** Begin Data **
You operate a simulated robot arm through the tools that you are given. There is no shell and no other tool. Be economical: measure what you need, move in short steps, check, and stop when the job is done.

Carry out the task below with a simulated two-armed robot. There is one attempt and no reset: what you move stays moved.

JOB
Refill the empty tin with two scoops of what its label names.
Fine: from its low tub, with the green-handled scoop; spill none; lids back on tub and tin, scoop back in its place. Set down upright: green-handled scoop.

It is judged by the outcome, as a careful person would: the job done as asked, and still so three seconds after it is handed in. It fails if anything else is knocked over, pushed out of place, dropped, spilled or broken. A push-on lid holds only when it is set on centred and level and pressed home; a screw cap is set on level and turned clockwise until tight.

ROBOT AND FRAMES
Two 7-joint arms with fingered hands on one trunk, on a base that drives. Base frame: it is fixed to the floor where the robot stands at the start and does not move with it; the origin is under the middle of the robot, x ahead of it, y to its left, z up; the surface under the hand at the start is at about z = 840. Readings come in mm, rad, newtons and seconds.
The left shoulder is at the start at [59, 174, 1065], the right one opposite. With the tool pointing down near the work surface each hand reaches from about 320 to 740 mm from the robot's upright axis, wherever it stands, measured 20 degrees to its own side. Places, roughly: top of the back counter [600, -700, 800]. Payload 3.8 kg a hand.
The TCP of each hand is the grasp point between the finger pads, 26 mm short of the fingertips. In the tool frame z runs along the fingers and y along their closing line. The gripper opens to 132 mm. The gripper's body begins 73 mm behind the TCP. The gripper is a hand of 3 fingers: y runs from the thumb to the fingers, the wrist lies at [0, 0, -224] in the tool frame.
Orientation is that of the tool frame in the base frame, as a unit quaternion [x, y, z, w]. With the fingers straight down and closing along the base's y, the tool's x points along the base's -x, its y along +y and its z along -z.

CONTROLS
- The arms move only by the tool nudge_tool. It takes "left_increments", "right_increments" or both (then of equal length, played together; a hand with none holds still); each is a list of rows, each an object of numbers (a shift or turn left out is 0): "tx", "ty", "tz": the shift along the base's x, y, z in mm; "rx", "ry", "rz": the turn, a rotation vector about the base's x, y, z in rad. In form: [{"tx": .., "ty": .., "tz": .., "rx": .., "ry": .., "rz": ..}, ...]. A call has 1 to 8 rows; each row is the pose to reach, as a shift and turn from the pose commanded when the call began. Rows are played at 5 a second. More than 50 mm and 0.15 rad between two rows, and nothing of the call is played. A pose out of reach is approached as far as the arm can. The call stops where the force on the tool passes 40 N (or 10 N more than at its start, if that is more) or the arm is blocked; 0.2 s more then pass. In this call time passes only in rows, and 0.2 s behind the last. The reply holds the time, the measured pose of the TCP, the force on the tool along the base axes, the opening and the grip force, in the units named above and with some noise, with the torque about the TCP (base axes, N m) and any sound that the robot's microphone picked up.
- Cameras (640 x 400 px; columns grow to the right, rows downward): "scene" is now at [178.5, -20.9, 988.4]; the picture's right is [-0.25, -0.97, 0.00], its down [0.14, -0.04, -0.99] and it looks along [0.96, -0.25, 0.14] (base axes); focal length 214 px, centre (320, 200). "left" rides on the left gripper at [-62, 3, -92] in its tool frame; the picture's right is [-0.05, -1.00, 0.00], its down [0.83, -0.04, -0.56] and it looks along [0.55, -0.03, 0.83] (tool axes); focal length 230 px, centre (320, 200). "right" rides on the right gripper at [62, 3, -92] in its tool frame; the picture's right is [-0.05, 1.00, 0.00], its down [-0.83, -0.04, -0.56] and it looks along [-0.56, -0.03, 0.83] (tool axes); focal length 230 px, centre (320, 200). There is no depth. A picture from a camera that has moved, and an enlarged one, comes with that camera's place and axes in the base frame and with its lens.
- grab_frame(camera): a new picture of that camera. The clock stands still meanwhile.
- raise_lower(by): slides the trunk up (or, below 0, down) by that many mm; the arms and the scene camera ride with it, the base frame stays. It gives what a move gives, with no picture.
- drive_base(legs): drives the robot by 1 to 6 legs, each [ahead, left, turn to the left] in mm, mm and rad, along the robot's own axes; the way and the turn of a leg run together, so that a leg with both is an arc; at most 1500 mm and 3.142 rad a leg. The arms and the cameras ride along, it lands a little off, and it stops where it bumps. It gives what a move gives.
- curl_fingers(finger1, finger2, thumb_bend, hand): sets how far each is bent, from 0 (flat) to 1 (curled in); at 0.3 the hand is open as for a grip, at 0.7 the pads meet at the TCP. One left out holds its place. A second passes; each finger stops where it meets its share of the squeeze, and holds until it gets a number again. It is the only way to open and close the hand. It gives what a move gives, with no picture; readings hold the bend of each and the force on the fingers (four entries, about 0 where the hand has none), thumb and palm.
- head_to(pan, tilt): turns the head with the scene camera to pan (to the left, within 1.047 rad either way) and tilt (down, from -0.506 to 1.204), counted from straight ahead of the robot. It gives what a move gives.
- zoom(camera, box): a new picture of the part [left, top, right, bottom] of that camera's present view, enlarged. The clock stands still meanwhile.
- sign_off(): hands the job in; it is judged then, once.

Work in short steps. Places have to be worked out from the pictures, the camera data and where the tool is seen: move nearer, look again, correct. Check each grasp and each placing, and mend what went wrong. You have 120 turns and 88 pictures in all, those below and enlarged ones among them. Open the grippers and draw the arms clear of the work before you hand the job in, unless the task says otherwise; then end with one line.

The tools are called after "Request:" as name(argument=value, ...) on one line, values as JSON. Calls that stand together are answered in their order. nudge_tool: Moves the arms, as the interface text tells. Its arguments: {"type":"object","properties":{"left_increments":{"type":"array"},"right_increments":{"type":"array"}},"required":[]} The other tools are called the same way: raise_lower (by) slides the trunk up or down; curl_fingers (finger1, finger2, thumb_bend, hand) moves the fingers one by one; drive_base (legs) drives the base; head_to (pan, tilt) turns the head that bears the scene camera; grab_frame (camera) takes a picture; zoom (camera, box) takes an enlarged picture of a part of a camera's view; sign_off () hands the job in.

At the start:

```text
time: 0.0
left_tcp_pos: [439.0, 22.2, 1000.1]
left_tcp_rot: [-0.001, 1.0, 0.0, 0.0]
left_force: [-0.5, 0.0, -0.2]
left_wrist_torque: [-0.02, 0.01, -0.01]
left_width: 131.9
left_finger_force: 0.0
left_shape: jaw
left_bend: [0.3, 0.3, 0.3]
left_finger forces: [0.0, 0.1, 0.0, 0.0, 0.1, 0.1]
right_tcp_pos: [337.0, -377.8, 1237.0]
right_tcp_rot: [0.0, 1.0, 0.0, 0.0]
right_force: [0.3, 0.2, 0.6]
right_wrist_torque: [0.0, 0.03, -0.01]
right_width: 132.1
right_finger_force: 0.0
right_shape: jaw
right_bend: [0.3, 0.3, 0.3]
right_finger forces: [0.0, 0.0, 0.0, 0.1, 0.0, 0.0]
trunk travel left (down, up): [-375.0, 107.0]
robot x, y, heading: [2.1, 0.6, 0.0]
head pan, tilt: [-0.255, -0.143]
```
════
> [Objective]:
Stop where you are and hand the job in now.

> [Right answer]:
** End Data **
> [Objective]:
Copy each line above where the string "task" occurs.

> [Right answer]:
Carry out the task below with a simulated two-armed robot. There is one attempt and no reset: what you move stays moved.
Work in short steps. Places have to be worked out from the pictures, the camera data and where the tool is seen: move nearer, look again, correct. Check each grasp and each placing, and mend what went wrong. You have 120 turns and 88 pictures in all, those below and enlarged ones among them. Open the grippers and draw the arms clear of the work before you hand the job in, unless the task says otherwise; then end with one line.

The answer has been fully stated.